As part of America’s culture wars, the Right loves to go bananas over banalities, like the fact that, last week, Hasbro made Mr. Potato Head gender-neutral by dropping the “Mr.” To them, gender-neutral toys or bathrooms are a slippery slope to emasculation and the imposition of some sort of ill-defined and vague tyranny. (In truth, I doubt they are actually offended. Culture wars are good for generating outrage, and outrage generates donations and attention.)
At the same time, those of us on the Left expend a lot of energy correcting the language and names we use. When I started Capital Good Fund, for instance, the term for those who were no longer incarcerated was ex-con or ex-felon; then it became ex-offender; and now it is returning citizen. Alas, while we have succeeded in changing the terminology, very little meaningful criminal justice reform has taken place during this period.
I take no issue with using just language. It is offensive to Native Americans to have a football team named after a racial slur; changing the name is a no-brainer. The problem is that we act as though changing the language changes the injustice. It does not, just as putting up a Black Lives Matter yard can’t, itself, redress slavery, Jim Crow, or mass incarceration.
There is a known phenomenon wherein people who recycle feel that, in recycling, they’ve done more-or-less all they need to protect the environment; or when, after installing energy-efficient light bulbs, users become less likely to turn them off when not in the room. The risk, in other words, is that if we focus our efforts on using “correct” language, we fail to do that which actually corrects injustices.
We are not, after all, going to recycle our way out of climate change; or gender-neutral-bathroom our way out of violence against LGBTQ communities; or Black-Lives-Matter-sign our way to a world in which Black people don’t get shot while jogging or buying skittles. Language matters–as a poet, I feel that profoundly. Structural change matters more.

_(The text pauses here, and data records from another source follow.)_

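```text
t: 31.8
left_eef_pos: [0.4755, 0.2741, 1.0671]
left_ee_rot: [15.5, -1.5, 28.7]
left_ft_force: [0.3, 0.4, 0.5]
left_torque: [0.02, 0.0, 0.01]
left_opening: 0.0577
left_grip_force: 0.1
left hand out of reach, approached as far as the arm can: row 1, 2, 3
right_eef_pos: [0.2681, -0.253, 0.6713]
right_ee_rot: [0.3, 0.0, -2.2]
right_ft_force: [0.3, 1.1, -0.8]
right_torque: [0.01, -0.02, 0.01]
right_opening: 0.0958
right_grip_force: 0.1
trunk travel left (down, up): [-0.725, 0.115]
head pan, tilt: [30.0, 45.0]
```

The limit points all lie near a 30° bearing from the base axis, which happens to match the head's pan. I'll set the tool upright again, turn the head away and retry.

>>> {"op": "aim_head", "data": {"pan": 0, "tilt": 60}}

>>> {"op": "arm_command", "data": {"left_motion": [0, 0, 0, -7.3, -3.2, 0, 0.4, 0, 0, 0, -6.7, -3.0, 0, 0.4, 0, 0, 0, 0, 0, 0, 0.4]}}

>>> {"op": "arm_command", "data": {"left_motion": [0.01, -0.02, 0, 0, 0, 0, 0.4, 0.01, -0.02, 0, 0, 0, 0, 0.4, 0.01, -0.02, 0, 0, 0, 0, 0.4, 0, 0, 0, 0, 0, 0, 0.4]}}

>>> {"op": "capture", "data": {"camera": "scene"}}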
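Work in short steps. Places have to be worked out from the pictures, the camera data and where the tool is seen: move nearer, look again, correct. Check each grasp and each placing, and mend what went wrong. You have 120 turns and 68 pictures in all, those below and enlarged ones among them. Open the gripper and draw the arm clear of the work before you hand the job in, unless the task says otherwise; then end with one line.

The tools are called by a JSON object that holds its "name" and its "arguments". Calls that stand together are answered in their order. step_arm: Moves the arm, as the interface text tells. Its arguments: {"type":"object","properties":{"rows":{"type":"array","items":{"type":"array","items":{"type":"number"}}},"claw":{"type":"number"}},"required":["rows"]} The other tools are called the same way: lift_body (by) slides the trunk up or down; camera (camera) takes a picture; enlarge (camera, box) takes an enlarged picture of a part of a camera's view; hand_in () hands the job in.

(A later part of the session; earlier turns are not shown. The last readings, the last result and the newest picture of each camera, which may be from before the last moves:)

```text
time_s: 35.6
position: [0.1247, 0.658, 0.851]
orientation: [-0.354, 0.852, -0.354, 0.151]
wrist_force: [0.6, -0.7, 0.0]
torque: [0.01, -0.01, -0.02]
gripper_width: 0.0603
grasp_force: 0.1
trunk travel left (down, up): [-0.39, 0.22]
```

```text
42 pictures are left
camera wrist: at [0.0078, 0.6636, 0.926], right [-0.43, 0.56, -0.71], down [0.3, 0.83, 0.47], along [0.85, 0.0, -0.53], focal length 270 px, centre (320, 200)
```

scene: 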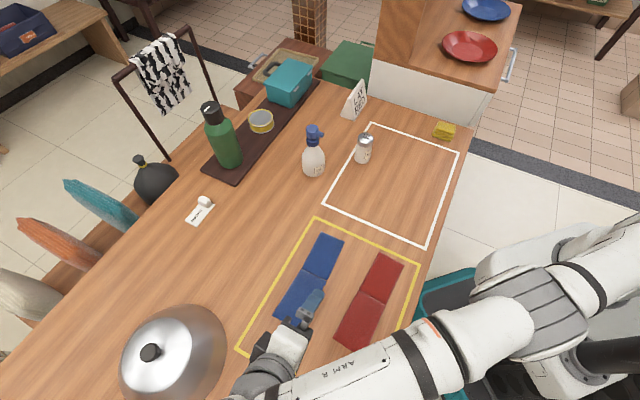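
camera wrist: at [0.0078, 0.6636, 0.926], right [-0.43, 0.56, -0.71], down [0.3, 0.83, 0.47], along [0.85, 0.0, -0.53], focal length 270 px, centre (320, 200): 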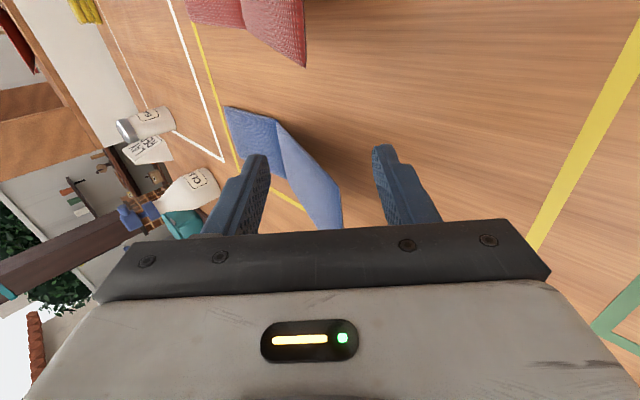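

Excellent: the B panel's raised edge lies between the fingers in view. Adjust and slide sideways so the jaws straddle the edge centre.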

Of course we should not use racial slurs. Of course we should be mindful of how our words impact marginalized communities. But that is easy compared to the hard work of passing legislation, pressuring corporate America, and steering capital toward equity. Bumper stickers and shouting on social media make us feel good, but they don’t do anything for people and the planet. It’s time to go beyond words to action.

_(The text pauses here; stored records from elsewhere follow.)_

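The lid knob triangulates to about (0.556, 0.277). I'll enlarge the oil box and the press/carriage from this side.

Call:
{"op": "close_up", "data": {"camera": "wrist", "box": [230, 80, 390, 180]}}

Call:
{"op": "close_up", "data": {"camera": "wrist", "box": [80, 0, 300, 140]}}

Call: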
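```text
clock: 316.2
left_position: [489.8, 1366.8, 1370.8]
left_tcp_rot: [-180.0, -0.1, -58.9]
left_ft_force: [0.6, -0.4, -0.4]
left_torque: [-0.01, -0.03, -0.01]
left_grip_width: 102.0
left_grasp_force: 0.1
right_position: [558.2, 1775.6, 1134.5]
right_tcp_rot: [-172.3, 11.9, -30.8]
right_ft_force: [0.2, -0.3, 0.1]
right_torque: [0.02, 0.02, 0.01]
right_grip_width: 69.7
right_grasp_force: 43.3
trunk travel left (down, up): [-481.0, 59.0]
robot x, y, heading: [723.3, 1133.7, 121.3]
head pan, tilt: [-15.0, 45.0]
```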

What got me thinking about this was when I learned that, nowadays, we don’t ask kids to sit “Indian style” but instead use terms like “Criss-Cross Apple Sauce.” (At least, that’s what the videos my two-year-old watches say.) Again, there is nothing wrong with such a change. But we should not feel good about ourselves over such a triviality when Native communities continue to experience oppression, disinvestment, disproportionate rates of COVID-19 death, and the ongoing abrogation of treaties with the U.S. government.
In short, let’s correct the injustice before–or at least concurrent with–correcting our language. Otherwise we play into the hands of those who want to use these topics to distract, gin up anger, and prevent real action.